PASSAGE SHOWN.
----

Понятно, что сам писатель не может осуществить революцию, ему нужна связь с потенциально революционным классом. Европейский пролетариат всё меньше и меньше позволял на себя надеяться в этом смысле, да собственно он и пролетариатом, то есть «неимущим», уже перестал быть — включился, был включен в общество потребления. Тогда и стали передовые умы приглядываться к Третьему миру, тогда и стал Алжир горячей темой. Сартр, должно быть, убил на него усилий больше, чем на собственную свою философию.

Интересное резюме этого сюжета можно найти у тогдашнего советского автора Мераба Мамардашвили, человека, безусловно, выходившего за рамки идеологической казенщины, что знали всегда его студенты, а со временем узнали и читатели. Цитирую его статью 1966 года «Категория социального бытия и метод его анализа в экзистенциализме Сартра»:

Сартр «неоднократно ставил судьбы революции в Европе и европейской культуры вообще в зависимость от развертывания национально-освободительного движения в странах Африки и Азии, ожидал, что подъем революционно-освободительной борьбы в этих странах вольет революционную силу в европейский пролетариат. Кроме инстинктивного и благородного сочувствия освободительному движению угнетенных ранее народов и желания сорвать маску самодовольства и морального квиетизма с буржуазной подлости, эта концепция основывается у него на теоретическом, философском предрассудке, свойственном многим интеллектуалам Запада; они склонны считать, что революционный порыв и эффективная революционная деятельность (со свойственным ей революционным сознанием, нравственностью, эмоциями и т.д.) возможны лишь при определенной неразвитости как материальной жизни общества, так и форм организации действий людей. Экзистенциалистская философия предполагает фактическую невозможность социального преобразования в рамках развитых и сложных сил человеческого общения и производства — и заставляет Сартра искать возможности для развертывания революционного антикапиталистического процесса там, где отсутствуют эти развитые и сложные силы общественного бытия.

----

SOURCE DATA.
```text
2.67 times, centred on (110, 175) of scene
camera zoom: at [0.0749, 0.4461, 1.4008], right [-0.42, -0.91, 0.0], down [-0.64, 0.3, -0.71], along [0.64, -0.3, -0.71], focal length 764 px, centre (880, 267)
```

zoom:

----

Your answer is an exact quotation from the passage shown: it starts at "Понятно, что сам" and ends at "собственную свою философию.".

Понятно, что сам писатель не может осуществить революцию, ему нужна связь с потенциально революционным классом. Европейский пролетариат всё меньше и меньше позволял на себя надеяться в этом смысле, да собственно он и пролетариатом, то есть «неимущим», уже перестал быть — включился, был включен в общество потребления. Тогда и стали передовые умы приглядываться к Третьему миру, тогда и стал Алжир горячей темой. Сартр, должно быть, убил на него усилий больше, чем на собственную свою философию.